A decisão do STF, nos últimos dias, ratificando as políticas de ação afirmativa, de modo específico as cotas para negros nas universidades, evidencia um passo adiante na compreensão de um novo Brasil, a aceitação das novas políticas desenvolvidas a partir do governo Lula em relação aos negros, e uma derrota de grande magnitude do Partido da Casa Grande (PCG). Vamos nos entender: o PCG é amplo. Espraia-se por elites brancas bem situadas, promove tertúlias constantes, cheias de humor racista, e por vezes tenta até manobras de flanco teóricas com argumentos aparentemente progressistas.   

Mas, o PCG não quer enganar ninguém: só quer mostrar que é desenganadamente racista. Um de seus tentáculos mais coerentes tem sido o Partido Democratas (DEM). Forte, não se poderia dizer. Anda combalido, procurando, sofregamente, na escuridão, com uma lanterna na mão, à Diógenes, quase confundo com Demóstenes, como soerguer-se diante de tantas derrotas.

Mas, se não é forte, é de coerência exemplar quando se trata de racismo. Esse trunfo ninguém pode lhe negar, por injusto. Tanto que foi ao STF para tentar acabar com a política de cotas, indiscutível conquista dos negros, que tem trazido ganhos extraordinários para a juventude afrodescendente. Fosse um partido do Império, seguramente o DEM seria a vanguarda dos parlamentares que votaram contra a Lei Áurea, cujo conteúdo, causas e consequências não estão aqui em discussão pela exiguidade do espaço. Foram 83 deputados a favor, nove contra, na histórica sessão da Câmara Federal, de 13 de maio de 1888.

As cotas e as políticas afirmativas nada mais são do que medidas destinadas a corrigir a concentração de renda e de conhecimento, a diminuir progressivamente o fosso que separa os negros do restante da sociedade brasileira. A Casa Grande e seu partido não gostam de ouvir isso. Querem os negros em seu “devido lugar”, sempre com os piores salários, suportando os maiores índices de desemprego, enfrentando sempre o preconceito cotidiano, a violência policial, mão de obra barata à disposição da sociedade branca, sempre distante do conhecimento letrado. O DEM sabia o que queria quando foi ao STF. Ele expressa com clareza o pensamento escravocrata atual no Brasil.

Como ocorreu nos períodos colonial e imperial, as conquistas atuais dos negros são consequência da luta. Os afrodescendentes vem crescendo em sua consciência e organização.

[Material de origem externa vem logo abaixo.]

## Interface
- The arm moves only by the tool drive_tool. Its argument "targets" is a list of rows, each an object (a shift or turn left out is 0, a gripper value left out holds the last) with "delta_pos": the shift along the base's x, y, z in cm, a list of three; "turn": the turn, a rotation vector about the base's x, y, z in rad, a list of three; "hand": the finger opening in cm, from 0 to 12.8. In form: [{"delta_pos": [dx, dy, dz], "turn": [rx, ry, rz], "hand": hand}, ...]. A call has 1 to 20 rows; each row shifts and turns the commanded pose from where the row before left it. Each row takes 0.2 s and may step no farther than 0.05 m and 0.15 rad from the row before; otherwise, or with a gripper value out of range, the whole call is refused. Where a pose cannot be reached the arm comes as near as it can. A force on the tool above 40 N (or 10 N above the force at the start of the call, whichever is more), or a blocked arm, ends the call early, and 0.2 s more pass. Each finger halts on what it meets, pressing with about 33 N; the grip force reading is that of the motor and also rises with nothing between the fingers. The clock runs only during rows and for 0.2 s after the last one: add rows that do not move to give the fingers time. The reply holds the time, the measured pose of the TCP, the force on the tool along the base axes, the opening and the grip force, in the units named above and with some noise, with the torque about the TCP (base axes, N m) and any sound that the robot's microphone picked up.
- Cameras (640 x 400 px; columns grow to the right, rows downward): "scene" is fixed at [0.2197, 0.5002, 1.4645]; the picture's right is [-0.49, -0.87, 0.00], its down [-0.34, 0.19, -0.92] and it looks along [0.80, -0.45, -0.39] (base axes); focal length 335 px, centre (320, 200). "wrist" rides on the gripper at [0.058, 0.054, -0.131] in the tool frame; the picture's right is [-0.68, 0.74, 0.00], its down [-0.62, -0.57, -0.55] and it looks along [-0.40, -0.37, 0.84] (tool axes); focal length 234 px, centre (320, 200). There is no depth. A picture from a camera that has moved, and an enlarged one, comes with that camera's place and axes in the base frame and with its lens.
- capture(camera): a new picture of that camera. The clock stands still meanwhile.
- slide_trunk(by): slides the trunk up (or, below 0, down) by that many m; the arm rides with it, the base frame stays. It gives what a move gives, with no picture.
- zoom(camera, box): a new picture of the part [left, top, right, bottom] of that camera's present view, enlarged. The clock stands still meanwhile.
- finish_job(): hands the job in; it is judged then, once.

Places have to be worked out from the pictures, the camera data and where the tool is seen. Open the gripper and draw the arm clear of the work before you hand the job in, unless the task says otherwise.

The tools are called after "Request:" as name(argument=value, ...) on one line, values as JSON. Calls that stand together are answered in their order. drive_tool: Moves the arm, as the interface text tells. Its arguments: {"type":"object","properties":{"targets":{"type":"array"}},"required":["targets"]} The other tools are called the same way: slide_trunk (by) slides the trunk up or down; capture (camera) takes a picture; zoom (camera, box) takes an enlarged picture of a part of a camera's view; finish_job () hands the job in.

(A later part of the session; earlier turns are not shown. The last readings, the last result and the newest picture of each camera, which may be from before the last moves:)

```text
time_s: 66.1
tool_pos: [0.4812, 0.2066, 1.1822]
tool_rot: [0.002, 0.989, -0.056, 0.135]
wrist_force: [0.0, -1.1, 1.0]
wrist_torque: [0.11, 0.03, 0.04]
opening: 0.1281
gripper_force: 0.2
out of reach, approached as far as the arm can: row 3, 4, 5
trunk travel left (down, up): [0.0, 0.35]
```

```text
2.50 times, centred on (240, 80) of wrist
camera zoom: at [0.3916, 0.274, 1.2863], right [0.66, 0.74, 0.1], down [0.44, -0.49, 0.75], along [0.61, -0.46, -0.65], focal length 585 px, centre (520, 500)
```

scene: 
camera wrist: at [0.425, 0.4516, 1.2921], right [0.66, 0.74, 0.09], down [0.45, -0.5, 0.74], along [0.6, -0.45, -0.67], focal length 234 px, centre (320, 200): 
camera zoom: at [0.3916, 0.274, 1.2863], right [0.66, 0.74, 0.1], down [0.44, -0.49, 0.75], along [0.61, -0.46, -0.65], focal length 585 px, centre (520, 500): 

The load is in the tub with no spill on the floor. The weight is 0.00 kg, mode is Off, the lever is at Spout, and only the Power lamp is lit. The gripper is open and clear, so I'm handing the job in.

A isso se somou um novo projeto político, iniciado com o governo Lula, em 2003, que assimilou muitas das bandeiras do movimento negro. São enormes as conquistas já obtidas, como é gigantesca, ainda, a caminhada a percorrer para chegarmos a uma sociedade que supere a desigualdade, que faça um encontro verdadeiro entre todas as culturas do povo brasileiro. As cotas são parte dessa caminhada, reafirmadas agora pelo STF.

A decisão que consagra as cotas, 124 anos depois da Lei Áurea, é um passo importante na direção da reparação dos crimes cometidos na longa noite da escravidão no Brasil, último país das Américas a acabar com essa ignomínia. A democracia, no Brasil, reclama a igualdade em sentido amplo, e particularmente entre negros e o restante da sociedade. Em 1946, na Convenção Nacional do Negro Brasileiro, foi feita a primeira apresentação formal de ações afirmativas, há coisa de 66 anos. O STF, com tal decisão, mostra-se contemporâneo do nosso tempo, e dá uma segura resposta às pretensões conservadoras do DEM e do PCG. A democracia caminha, apesar do racismo e do obscurantismo ainda presentes entre nós. A luta continua. A história não acabou.

*Artigo publicado originalmente no jornal A Tarde desta segunda-feira, 07.05.